▶ **DATASET EXCERPT**:
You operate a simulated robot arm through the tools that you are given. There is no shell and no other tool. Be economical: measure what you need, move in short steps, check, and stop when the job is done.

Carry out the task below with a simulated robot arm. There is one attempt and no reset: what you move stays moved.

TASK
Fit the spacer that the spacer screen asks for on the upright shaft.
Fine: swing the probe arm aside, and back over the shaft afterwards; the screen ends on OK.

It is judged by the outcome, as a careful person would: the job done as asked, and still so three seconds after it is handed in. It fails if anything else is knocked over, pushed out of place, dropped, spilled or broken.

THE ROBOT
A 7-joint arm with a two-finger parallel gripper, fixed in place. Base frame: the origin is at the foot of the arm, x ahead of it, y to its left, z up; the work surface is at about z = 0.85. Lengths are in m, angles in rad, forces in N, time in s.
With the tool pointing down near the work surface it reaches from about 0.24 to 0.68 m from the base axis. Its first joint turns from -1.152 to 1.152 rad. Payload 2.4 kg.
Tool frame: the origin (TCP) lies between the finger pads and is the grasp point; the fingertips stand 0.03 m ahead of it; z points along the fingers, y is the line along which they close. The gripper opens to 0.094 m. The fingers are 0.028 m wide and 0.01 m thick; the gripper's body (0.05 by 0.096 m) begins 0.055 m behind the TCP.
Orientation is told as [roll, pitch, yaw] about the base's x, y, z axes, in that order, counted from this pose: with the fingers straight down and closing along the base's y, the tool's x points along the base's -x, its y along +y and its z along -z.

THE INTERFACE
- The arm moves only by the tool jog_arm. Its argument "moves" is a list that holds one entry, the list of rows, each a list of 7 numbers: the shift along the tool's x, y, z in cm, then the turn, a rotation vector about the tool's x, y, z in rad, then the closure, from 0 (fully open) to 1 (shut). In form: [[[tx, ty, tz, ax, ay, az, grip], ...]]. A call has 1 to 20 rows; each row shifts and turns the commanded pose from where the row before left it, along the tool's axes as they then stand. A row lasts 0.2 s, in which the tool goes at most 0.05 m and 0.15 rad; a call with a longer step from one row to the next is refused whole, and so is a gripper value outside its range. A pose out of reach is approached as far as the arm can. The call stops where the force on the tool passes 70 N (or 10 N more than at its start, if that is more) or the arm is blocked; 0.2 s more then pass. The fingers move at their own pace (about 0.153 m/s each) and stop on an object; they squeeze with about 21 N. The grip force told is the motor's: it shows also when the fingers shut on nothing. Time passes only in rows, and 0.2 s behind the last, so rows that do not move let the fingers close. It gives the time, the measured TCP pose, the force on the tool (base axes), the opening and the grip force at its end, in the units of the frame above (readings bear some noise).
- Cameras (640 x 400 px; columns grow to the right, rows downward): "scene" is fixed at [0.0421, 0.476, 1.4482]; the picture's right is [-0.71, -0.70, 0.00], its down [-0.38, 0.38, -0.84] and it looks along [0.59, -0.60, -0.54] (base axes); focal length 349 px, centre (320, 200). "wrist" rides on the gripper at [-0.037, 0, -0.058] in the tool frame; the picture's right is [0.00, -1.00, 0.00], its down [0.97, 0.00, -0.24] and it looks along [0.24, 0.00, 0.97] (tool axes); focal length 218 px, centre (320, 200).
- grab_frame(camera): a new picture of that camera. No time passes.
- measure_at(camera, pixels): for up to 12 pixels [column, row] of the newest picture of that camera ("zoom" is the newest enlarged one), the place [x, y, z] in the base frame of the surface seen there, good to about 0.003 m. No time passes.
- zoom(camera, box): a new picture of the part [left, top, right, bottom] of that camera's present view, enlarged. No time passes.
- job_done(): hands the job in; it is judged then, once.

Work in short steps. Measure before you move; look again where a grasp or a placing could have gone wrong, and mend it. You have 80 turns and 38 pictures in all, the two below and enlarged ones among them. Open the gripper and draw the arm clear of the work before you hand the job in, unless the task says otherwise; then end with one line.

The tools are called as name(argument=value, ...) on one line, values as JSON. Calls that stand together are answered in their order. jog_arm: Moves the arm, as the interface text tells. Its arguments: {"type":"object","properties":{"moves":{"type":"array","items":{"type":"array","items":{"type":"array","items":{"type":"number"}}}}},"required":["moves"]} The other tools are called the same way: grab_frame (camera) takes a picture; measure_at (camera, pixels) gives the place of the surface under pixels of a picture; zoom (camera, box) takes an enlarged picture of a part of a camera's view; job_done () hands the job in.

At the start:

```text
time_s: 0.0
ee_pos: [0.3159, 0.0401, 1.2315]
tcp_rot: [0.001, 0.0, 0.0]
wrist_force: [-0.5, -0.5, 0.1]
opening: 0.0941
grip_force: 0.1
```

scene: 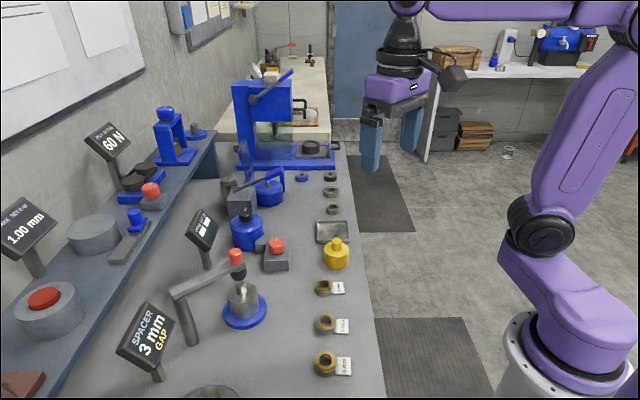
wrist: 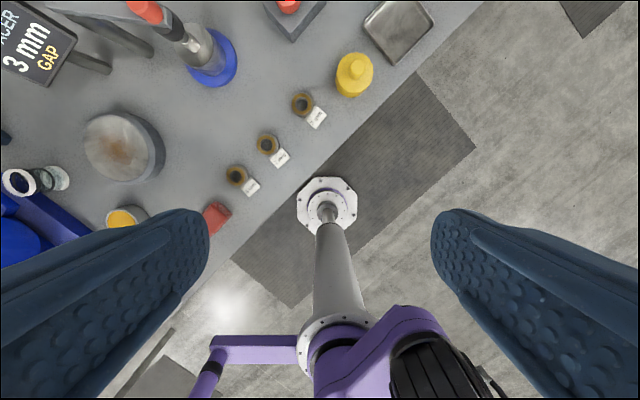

▶ **THE PROBLEM**: Each line from the one holding "Carry out the" to the one holding "A 7-joint arm", those two included, is to be transcribed exactly, and no other line.

▶ **TASK RESPONSE**:
Carry out the task below with a simulated robot arm. There is one attempt and no reset: what you move stays moved.

TASK
Fit the spacer that the spacer screen asks for on the upright shaft.
Fine: swing the probe arm aside, and back over the shaft afterwards; the screen ends on OK.

It is judged by the outcome, as a careful person would: the job done as asked, and still so three seconds after it is handed in. It fails if anything else is knocked over, pushed out of place, dropped, spilled or broken.

THE ROBOT
A 7-joint arm with a two-finger parallel gripper, fixed in place. Base frame: the origin is at the foot of the arm, x ahead of it, y to its left, z up; the work surface is at about z = 0.85. Lengths are in m, angles in rad, forces in N, time in s.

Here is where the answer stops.